Analysis by Chris Cillizza, CNN Editor-at-large
(CNN) — Sen. Jim Risch had a pressing question he needed to ask Secretary of State Antony Blinken during the latter’s testimony Tuesday on Capitol Hill: Who controls the mute button on Joe Biden?
That may sound like a joke, but Risch wasn’t joking.
The Republican from Idaho started his questioning of Blinken, who was on the Hill to discuss the deadly serious business of the controversial withdrawal of U.S. troops from Afghanistan, this way: “Somebody in the White House has authority to press the button and cut off the president’s speaking ability and sound. Who is that person?”
Blinken responded that Biden “speaks very clearly and very deliberately for himself.”

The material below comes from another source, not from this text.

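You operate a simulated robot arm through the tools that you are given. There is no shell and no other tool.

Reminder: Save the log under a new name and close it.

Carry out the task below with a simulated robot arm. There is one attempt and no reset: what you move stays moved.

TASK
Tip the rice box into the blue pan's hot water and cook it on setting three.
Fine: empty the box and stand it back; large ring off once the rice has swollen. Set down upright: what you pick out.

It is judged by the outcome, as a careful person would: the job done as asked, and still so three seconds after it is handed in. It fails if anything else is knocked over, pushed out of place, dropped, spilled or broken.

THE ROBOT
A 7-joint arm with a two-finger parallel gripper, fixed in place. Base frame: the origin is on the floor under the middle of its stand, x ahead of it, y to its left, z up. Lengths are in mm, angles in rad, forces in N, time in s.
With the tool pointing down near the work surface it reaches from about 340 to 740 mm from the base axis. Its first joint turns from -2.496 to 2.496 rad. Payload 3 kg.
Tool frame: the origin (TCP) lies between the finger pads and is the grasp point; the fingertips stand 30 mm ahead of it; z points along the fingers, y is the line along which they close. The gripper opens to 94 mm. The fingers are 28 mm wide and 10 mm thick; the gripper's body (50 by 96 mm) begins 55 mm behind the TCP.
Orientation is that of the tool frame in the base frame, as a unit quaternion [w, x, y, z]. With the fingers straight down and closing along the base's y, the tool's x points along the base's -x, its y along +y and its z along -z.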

Risch would not be dissuaded. “Are you saying there is no one in the White House who can cut him off? Because yesterday that happened, and it’s happened a number of times before that. It’s been widely reported that somebody has the ability to push the button and cut off his sound and stop him from speaking. Who is that person?”
Blinken responded, “There is no such person.”
Risch continued: “Are you unaware that this is actually happening? It was widely reported, and it’s not the first time it’s happened. Are you telling this committee that there’s no one in the White House who pushes the button and cuts him off in mid-sentence?”
Here’s what was going on:
This “mute button” idea pushed by Risch appears to originate from a clip tweeted by the Republican National Committee on Monday that shows Biden begin speaking at an event and then the White House feed cutting off.
BIDEN: “Can I ask you a question?”
*White House feed cuts out” pic.twitter.com/YQ9I9u3r98
— RNC Research (@RNCResearch) September 13, 2021
The suggestion from the RNC — and Risch — is clear: Someone in the White House ended the live stream because the president was going to say something embarrassing.
The reality is far different.
The event in question was a meeting in Boise, Idaho, with state and federal officials about the ongoing fire crisis in the West. It was listed on the president’s daily schedule as an “Out-of-Town Pool Spray at the Top.” What that means is this: The press pool that follows the president is allowed to come into the room briefly to take pictures and then is ushered out. It happens all the time and is standard operating procedure, so that photographers and TV networks are able to get images and video before the president and the other participants actually get down to business.
When the “spray” time was up, the feed was cut. That happened to be while Biden was asking a question.
There’s absolutely nothing nefarious about any of it. It’s utterly mundane, the sort of stuff that White House reporters live with each and every day covering the president. It certainly isn’t evidence, as Risch suggests, that there is someone in the White House who has been authorized to turn off the mic.
And yet, it was this conspiracy theory about a secret button-pusher that was apparently the key concern of the ranking Republican on the Senate Foreign Relations Committee.